Set exercise
Tally up the lines where the string "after" appears; reply with the number only.

Collected material
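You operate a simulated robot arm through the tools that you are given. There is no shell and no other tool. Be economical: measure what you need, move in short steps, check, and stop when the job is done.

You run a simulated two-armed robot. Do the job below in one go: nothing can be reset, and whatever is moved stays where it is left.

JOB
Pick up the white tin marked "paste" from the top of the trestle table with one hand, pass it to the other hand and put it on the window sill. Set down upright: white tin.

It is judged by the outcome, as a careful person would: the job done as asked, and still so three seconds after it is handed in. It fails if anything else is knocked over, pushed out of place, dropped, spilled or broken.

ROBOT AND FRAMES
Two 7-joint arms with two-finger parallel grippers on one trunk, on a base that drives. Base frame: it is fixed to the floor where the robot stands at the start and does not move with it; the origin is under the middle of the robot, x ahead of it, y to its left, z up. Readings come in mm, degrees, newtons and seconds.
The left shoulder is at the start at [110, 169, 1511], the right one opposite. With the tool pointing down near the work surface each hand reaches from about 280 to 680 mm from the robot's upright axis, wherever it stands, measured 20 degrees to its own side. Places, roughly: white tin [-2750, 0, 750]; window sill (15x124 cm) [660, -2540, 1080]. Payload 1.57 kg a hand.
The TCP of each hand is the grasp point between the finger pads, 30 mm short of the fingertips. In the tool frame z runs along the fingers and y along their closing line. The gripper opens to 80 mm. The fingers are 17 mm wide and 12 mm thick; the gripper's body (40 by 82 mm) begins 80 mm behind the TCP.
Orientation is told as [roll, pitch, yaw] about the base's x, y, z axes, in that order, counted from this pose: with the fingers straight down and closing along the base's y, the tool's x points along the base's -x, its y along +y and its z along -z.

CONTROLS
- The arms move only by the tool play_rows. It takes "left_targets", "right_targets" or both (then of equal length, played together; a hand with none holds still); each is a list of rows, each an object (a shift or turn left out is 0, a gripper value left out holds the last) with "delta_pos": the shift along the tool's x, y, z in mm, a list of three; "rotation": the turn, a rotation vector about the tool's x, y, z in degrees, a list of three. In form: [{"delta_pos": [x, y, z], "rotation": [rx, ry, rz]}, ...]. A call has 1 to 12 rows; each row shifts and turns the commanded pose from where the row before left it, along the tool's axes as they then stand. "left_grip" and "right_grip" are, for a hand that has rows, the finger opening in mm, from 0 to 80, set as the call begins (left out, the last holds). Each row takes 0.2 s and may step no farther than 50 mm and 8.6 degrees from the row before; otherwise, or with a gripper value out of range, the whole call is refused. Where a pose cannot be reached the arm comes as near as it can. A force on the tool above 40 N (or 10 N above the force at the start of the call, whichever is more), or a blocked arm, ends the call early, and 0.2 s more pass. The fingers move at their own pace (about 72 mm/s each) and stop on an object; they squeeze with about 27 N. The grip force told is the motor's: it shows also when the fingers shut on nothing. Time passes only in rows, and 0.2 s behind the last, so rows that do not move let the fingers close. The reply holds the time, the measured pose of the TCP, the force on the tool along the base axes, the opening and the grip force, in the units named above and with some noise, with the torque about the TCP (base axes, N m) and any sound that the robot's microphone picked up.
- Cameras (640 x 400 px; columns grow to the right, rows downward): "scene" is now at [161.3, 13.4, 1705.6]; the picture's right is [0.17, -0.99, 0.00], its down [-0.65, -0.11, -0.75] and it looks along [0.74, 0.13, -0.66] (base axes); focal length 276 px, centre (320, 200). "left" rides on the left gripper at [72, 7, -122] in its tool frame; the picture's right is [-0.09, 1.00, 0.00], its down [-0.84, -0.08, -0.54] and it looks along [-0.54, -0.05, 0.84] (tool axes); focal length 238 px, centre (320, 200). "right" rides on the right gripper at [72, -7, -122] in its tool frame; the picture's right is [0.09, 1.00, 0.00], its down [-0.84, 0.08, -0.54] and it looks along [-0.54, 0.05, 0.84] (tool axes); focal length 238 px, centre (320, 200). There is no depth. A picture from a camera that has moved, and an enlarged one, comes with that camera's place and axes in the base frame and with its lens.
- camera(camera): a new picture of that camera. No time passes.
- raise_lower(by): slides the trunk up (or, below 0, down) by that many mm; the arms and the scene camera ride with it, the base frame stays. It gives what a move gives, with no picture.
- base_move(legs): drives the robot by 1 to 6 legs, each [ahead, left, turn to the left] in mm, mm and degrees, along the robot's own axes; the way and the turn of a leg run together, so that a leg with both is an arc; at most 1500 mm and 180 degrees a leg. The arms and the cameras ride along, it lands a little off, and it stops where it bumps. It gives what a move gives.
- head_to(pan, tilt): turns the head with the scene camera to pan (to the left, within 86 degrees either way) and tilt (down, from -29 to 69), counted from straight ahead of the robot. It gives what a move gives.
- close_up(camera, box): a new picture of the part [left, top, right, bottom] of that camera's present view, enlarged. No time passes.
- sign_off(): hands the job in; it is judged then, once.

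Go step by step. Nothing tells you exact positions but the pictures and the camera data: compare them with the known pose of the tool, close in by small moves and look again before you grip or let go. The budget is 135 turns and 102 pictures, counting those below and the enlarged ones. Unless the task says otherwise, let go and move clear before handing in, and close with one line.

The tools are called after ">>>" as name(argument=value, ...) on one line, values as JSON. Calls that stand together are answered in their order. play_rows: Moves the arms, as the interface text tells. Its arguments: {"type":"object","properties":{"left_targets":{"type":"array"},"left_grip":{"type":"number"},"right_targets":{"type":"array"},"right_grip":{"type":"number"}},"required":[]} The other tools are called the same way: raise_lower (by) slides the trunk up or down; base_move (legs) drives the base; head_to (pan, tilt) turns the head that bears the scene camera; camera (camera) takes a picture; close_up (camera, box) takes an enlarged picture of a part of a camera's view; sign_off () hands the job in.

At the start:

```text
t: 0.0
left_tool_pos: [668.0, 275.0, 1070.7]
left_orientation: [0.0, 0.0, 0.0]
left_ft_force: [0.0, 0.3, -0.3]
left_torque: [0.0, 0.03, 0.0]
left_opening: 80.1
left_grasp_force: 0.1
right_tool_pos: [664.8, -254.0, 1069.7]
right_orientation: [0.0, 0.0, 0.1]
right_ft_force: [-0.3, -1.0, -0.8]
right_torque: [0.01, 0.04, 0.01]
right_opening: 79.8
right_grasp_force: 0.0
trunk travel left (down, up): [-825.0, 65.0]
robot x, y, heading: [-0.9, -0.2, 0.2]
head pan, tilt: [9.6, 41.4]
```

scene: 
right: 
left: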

Answer below
2